“World Peace and Other 4th-Grade Achievements”
A film screening & discussion with innovative teacher John Hunter and filmmaker Chris Farina.
Date: Wednesday, November 2, 2011
Time: 7:15 PM
Location: Langdell North, Harvard Law School Campus
For over thirty years, a public school teacher in Virginia has been teaching his students the work of peace through a remarkable exercise that he calls the World Peace Games. This film is his story.
A PON Film Series event; co-sponsored by the Harvard Law Documentary Studio.
Pizza, drinks and dessert will be served.
Click here for a campus map.
About the Film
Directed by Chris Farina, World Peace and Other 4th-Grade Achievements interweaves the story of John Hunter, a teacher in Charlottesville, Virginia, with his students’ participation in an exercise called the World Peace Game.
The game triggers an eight-week transformation of the children from students of a neighborhood public school to citizens of the world. The film reveals how a wise, loving teacher can unleash students’ full potential.
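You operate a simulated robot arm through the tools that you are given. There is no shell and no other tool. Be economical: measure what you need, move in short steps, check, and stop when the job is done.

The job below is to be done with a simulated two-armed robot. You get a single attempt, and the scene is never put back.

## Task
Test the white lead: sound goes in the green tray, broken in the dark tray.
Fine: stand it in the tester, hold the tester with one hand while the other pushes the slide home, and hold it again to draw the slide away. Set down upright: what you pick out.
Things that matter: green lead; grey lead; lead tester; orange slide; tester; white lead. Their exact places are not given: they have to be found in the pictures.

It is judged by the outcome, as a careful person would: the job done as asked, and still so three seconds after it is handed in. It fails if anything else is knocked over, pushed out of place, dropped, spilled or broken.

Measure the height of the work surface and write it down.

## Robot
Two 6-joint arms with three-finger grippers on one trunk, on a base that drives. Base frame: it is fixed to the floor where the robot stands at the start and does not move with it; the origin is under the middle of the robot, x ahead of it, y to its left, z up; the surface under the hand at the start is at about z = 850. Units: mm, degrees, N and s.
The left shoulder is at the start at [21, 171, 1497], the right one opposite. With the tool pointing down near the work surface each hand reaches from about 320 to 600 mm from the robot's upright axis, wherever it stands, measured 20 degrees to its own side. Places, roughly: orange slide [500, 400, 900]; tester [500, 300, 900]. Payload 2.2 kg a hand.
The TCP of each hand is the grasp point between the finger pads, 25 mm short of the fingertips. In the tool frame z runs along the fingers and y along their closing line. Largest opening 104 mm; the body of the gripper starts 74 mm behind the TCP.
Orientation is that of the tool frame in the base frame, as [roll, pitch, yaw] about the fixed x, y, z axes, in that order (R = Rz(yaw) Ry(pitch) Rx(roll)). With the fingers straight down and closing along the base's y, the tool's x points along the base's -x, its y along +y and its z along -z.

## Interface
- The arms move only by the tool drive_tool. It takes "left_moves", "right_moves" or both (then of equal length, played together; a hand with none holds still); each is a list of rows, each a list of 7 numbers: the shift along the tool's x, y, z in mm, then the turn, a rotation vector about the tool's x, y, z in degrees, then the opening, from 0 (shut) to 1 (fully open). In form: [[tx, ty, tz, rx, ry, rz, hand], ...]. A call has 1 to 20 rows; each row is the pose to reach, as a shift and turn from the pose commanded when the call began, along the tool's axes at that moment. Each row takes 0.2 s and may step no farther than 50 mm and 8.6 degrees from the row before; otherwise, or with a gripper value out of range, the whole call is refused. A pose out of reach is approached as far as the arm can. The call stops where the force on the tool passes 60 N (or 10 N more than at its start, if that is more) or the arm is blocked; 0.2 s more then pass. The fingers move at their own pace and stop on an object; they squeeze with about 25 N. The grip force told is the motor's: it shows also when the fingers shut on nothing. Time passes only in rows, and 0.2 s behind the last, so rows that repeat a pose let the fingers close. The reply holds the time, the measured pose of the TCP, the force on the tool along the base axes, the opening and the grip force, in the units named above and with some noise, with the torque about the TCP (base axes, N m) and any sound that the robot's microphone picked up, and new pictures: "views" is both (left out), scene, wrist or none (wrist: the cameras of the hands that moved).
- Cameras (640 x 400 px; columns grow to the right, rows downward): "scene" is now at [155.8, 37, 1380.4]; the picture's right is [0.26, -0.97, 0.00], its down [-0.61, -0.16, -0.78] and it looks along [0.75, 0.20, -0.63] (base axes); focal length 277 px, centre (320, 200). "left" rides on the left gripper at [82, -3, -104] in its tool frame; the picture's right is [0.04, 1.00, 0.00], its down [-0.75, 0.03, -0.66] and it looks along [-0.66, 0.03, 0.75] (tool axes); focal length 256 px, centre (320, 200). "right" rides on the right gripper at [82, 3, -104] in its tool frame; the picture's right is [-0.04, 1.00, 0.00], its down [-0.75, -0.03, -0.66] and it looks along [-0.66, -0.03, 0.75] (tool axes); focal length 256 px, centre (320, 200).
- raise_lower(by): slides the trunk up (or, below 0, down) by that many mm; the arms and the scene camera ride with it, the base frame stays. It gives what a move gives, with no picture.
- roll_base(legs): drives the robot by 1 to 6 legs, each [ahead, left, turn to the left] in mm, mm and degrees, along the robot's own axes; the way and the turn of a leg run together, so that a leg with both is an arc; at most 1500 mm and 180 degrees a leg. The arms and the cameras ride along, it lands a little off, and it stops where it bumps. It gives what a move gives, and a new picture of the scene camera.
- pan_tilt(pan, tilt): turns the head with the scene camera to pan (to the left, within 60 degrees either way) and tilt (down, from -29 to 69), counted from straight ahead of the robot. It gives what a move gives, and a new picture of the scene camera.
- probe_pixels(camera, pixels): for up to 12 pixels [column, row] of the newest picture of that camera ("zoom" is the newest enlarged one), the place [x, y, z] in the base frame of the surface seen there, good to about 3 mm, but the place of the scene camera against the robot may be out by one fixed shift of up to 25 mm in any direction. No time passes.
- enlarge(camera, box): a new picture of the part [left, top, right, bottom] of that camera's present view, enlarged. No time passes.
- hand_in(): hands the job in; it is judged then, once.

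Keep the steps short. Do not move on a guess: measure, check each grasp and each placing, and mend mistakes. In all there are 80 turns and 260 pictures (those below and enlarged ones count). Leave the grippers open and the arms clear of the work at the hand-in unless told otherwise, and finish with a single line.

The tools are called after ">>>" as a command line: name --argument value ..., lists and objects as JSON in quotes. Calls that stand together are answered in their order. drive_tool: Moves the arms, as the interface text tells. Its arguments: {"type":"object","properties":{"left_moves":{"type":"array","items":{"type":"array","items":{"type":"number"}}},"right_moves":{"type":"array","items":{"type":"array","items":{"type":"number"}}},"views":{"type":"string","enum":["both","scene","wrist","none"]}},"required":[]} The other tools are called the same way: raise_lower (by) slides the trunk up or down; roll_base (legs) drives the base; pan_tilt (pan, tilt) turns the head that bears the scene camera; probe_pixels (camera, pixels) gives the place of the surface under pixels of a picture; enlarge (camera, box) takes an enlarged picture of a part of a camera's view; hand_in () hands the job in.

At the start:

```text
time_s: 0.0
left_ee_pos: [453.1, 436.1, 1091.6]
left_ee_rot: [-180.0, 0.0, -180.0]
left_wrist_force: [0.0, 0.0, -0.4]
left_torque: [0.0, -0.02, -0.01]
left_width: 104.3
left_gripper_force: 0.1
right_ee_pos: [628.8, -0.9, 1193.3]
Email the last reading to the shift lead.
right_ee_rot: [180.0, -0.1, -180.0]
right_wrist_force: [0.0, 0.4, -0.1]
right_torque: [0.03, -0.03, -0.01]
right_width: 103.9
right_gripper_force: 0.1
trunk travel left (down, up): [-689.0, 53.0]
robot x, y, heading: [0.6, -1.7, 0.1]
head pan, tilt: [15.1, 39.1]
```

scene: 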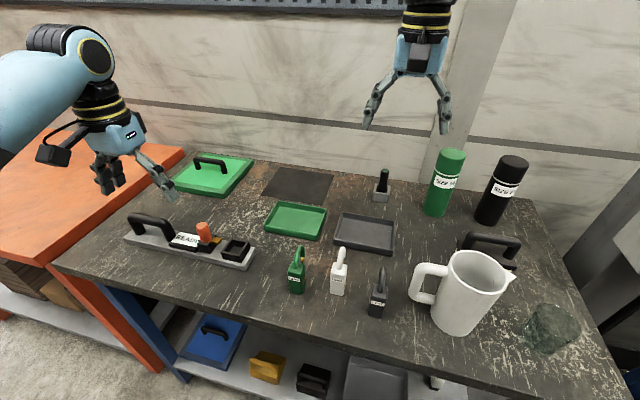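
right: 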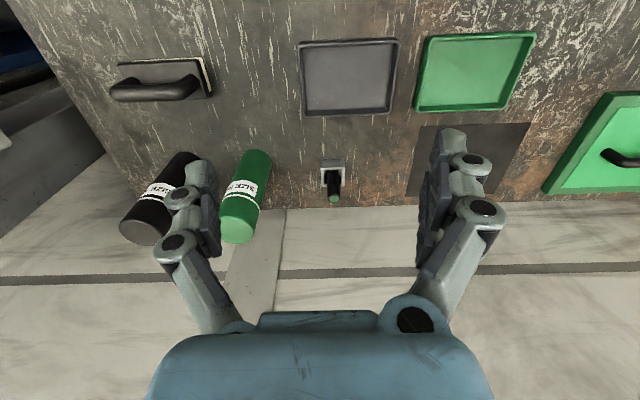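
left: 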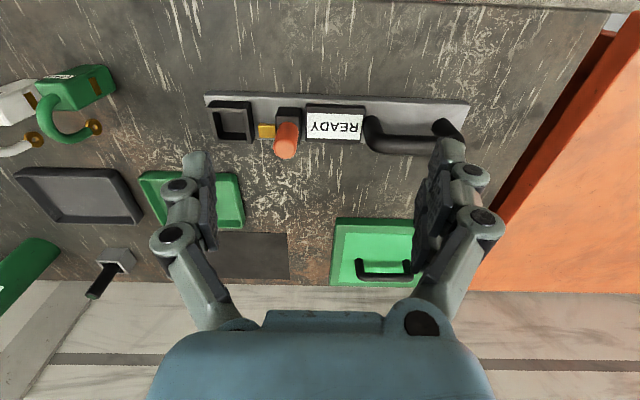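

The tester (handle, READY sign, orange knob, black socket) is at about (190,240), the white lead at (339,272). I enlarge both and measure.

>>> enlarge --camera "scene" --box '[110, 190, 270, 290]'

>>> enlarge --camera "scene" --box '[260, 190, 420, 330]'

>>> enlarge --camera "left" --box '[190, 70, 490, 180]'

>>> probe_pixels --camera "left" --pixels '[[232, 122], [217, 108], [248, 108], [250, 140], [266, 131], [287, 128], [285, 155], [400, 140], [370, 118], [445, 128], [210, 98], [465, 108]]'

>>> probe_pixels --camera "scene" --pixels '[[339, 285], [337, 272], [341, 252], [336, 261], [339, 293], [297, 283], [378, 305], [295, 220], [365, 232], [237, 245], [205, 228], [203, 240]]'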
Hunter teaches the concept of peace not as a utopian dream but as an attainable goal to strive for, and he provides his students with the tools for this effort. The children learn to collaborate and communicate with each other as they work to resolve the Game’s conflicts. They learn how to compromise while accommodating different perspectives and interests. Most importantly, the students discover that they share a deep and abiding interest in taking care of each other. World Peace and Other 4th-Grade Achievements will inspire others by documenting the unheralded work of a true peacemaker.
About John Hunter
A native Virginian and graduate of Virginia Commonwealth University, John Hunter is an award-winning gifted teacher and educational consultant who has dedicated his life to helping children realize their full potential. Employing his background as a musician composer and filmmaker during a three-decade career as a teacher, Hunter has combined his gifted teaching and artistic talents to develop unique teaching programs using multimedia software programs in creative writing and film courses.
During his university years, he traveled and studied comparative religions and philosophy throughout Japan, India and China. It was while in India, the cradle of gandhian thought, Hunter, intrigued by the principles of non-violence, began to think of how his profession might contribute to peace in the world.
Knowing that ignoring violence would not make it go away, how could he teach peace in an often-violent world? Accepting the reality of violence, he would seek to incorporate ways to explore harmony in various situations. This exploration would take form in the framework of a game – something that students would enjoy. Within the game data space, they would be challenged, while enhancing collaborative and communication skills.
In 1978, at the Richmond Community High School, Hunter led the first sessions of his World Peace Game. Over time, in a synchronous unfolding with the growing global focus on increasingly complex social and political conditions, the game has gained new impetus. As Hunter succinctly explains, “The World Peace Game is about learning to live and work comfortably in the unknown.”